'''

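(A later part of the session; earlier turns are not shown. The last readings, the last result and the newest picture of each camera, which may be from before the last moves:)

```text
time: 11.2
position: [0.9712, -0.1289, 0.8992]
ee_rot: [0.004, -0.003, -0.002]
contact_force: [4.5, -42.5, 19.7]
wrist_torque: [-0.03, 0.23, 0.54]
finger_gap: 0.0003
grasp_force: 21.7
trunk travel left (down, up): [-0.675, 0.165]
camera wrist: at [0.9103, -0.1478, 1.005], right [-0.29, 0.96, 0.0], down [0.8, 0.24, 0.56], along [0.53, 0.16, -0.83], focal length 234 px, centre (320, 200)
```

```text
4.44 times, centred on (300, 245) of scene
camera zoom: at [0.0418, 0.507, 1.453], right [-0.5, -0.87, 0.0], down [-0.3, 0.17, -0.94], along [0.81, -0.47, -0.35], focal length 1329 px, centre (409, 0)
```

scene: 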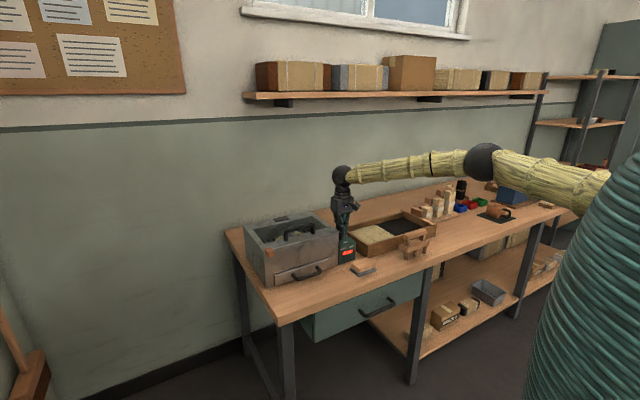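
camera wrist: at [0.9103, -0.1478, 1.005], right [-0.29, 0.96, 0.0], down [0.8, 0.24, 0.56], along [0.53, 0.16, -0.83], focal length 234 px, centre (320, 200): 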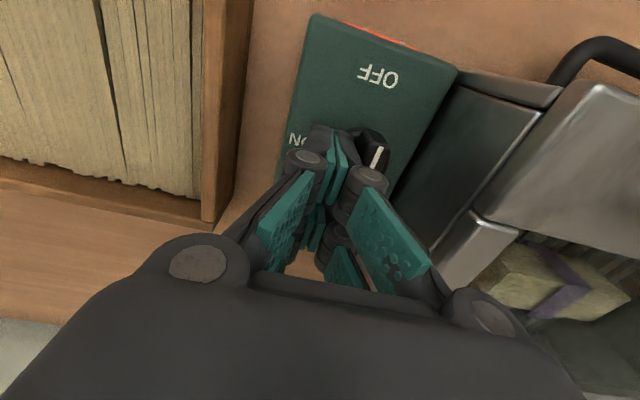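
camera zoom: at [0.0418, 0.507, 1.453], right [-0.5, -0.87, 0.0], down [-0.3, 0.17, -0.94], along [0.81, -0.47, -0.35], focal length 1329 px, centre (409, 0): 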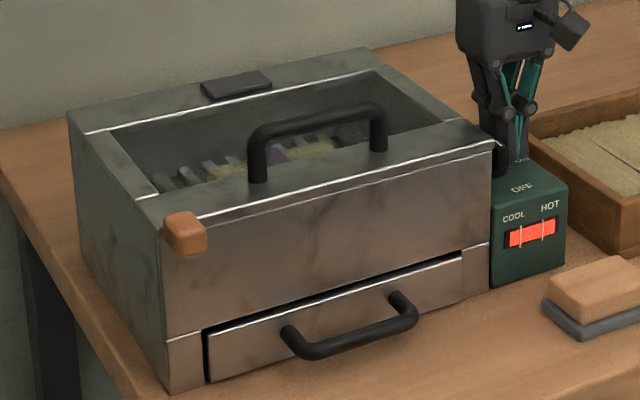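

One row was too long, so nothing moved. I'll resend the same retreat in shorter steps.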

'''

• _SET TASK_: Except for the pictures, reproduce every line exactly. Format the lines as a JSON array of strings and drop empty lines.

• _CORRECT OUTPUT_:
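[
  "(A later part of the session; earlier turns are not shown. The last readings, the last result and the newest picture of each camera, which may be from before the last moves:)",
  "```text",
  "time: 11.2",
  "position: [0.9712, -0.1289, 0.8992]",
  "ee_rot: [0.004, -0.003, -0.002]",
  "contact_force: [4.5, -42.5, 19.7]",
  "wrist_torque: [-0.03, 0.23, 0.54]",
  "finger_gap: 0.0003",
  "grasp_force: 21.7",
  "trunk travel left (down, up): [-0.675, 0.165]",
  "camera wrist: at [0.9103, -0.1478, 1.005], right [-0.29, 0.96, 0.0], down [0.8, 0.24, 0.56], along [0.53, 0.16, -0.83], focal length 234 px, centre (320, 200)",
  "```",
  "```text",
  "4.44 times, centred on (300, 245) of scene",
  "camera zoom: at [0.0418, 0.507, 1.453], right [-0.5, -0.87, 0.0], down [-0.3, 0.17, -0.94], along [0.81, -0.47, -0.35], focal length 1329 px, centre (409, 0)",
  "```",
  "scene: ",
  "camera wrist: at [0.9103, -0.1478, 1.005], right [-0.29, 0.96, 0.0], down [0.8, 0.24, 0.56], along [0.53, 0.16, -0.83], focal length 234 px, centre (320, 200): ",
  "camera zoom: at [0.0418, 0.507, 1.453], right [-0.5, -0.87, 0.0], down [-0.3, 0.17, -0.94], along [0.81, -0.47, -0.35], focal length 1329 px, centre (409, 0): ",
  "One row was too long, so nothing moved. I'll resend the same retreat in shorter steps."
]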